▸ INFORMATION SHOWN:
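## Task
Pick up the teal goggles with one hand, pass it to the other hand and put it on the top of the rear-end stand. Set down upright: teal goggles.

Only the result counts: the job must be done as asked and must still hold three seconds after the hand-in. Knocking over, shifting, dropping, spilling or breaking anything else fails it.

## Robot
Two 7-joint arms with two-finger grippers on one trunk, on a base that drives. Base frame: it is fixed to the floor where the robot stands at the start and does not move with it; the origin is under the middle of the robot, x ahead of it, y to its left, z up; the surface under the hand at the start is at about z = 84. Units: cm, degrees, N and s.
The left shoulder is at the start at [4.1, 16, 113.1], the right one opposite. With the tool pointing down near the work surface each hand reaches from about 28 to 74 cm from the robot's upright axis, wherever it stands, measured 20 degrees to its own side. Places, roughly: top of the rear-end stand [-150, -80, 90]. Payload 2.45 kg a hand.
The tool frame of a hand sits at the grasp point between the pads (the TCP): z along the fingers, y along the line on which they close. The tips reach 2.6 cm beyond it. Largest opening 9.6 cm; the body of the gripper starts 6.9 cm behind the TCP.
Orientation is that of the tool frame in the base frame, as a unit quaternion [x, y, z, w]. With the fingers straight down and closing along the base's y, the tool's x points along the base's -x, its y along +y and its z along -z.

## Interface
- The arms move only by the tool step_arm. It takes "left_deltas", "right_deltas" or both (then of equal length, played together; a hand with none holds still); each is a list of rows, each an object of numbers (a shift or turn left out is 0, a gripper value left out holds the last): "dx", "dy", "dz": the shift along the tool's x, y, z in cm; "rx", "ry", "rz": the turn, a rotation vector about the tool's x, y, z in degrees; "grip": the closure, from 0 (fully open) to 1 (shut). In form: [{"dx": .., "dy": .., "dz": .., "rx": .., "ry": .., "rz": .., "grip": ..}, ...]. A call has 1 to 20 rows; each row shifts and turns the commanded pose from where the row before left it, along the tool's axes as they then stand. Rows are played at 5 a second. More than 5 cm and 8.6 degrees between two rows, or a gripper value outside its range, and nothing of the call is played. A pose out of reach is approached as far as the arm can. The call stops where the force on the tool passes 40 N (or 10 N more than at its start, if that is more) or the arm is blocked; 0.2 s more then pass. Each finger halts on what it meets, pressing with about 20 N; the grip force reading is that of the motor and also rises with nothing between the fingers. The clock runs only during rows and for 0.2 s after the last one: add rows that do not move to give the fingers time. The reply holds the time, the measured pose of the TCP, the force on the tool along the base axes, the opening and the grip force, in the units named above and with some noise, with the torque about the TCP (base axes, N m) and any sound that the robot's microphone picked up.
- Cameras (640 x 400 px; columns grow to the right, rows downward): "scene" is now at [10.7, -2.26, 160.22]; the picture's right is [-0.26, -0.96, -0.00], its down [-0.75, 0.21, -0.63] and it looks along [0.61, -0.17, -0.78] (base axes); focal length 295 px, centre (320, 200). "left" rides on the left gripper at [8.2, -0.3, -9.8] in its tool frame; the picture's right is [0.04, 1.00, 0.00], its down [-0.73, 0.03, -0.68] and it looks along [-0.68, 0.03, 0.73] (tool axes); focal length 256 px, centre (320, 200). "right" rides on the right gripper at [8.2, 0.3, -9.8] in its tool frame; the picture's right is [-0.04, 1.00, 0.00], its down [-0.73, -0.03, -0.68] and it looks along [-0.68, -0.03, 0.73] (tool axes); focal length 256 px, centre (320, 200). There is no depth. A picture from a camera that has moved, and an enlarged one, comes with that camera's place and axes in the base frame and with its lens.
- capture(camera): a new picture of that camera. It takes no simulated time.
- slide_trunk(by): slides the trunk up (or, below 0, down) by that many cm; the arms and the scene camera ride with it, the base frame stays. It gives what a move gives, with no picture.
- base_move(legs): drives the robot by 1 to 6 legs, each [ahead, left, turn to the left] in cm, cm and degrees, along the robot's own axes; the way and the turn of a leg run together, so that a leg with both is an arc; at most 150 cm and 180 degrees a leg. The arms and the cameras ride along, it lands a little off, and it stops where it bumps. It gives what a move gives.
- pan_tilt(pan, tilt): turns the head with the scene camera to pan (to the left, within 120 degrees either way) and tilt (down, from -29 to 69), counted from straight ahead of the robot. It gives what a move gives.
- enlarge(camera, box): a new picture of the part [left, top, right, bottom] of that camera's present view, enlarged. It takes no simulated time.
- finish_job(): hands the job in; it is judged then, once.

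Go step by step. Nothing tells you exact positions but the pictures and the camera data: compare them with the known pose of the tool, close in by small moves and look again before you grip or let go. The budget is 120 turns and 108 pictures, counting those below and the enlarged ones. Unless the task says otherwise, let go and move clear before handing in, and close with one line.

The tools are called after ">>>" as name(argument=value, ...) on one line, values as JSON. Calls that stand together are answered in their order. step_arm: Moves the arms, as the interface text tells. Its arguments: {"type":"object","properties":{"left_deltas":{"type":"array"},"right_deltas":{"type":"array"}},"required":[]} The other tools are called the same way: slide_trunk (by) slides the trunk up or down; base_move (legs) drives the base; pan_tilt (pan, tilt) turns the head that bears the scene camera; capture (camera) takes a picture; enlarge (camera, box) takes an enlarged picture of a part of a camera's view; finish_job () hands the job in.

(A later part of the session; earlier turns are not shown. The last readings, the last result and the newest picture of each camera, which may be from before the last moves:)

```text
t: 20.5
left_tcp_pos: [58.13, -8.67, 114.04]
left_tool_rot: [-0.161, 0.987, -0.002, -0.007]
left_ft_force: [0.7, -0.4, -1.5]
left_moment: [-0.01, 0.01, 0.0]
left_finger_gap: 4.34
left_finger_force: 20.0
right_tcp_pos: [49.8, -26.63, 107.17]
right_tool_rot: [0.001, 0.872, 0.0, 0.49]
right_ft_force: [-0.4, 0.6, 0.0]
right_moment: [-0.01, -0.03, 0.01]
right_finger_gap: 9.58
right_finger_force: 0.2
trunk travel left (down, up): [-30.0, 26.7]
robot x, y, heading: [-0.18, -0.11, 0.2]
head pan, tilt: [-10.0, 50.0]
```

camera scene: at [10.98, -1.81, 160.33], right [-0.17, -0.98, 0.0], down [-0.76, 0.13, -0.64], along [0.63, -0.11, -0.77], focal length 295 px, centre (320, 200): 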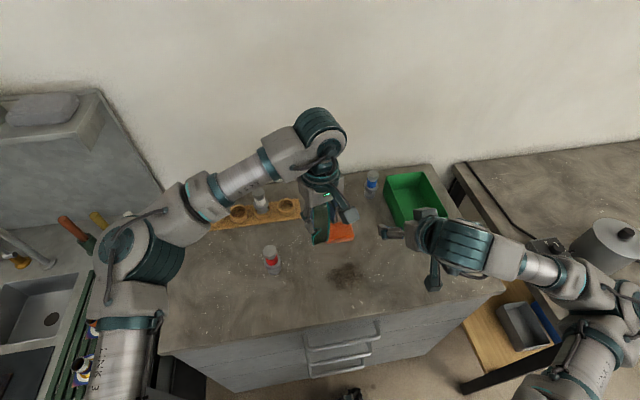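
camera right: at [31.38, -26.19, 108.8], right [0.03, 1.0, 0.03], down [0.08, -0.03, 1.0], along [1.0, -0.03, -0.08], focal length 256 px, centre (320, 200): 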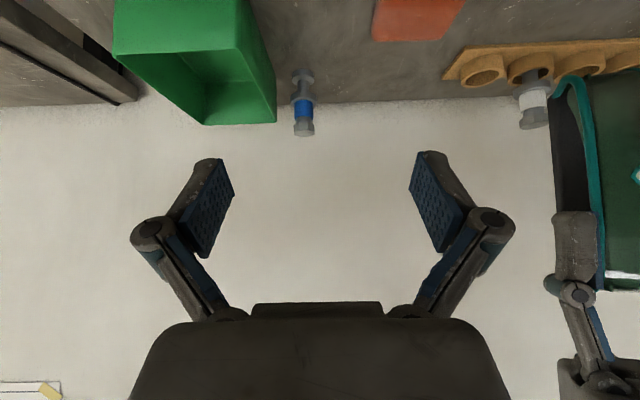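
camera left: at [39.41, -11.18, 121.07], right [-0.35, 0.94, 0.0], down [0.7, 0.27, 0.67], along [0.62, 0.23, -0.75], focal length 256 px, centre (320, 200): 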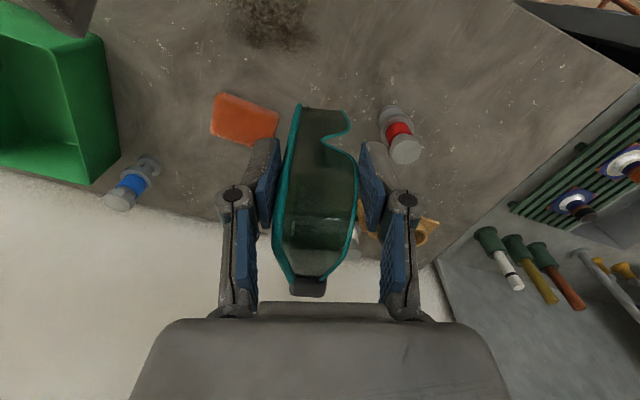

▸ AIM: Verbatim output is expected for the lines from the start of the data to the line in which "The tool frame of" appears, both included.

▸ EXERCISE SOLUTION:
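## Task
Pick up the teal goggles with one hand, pass it to the other hand and put it on the top of the rear-end stand. Set down upright: teal goggles.

Only the result counts: the job must be done as asked and must still hold three seconds after the hand-in. Knocking over, shifting, dropping, spilling or breaking anything else fails it.

## Robot
Two 7-joint arms with two-finger grippers on one trunk, on a base that drives. Base frame: it is fixed to the floor where the robot stands at the start and does not move with it; the origin is under the middle of the robot, x ahead of it, y to its left, z up; the surface under the hand at the start is at about z = 84. Units: cm, degrees, N and s.
The left shoulder is at the start at [4.1, 16, 113.1], the right one opposite. With the tool pointing down near the work surface each hand reaches from about 28 to 74 cm from the robot's upright axis, wherever it stands, measured 20 degrees to its own side. Places, roughly: top of the rear-end stand [-150, -80, 90]. Payload 2.45 kg a hand.
The tool frame of a hand sits at the grasp point between the pads (the TCP): z along the fingers, y along the line on which they close. The tips reach 2.6 cm beyond it. Largest opening 9.6 cm; the body of the gripper starts 6.9 cm behind the TCP.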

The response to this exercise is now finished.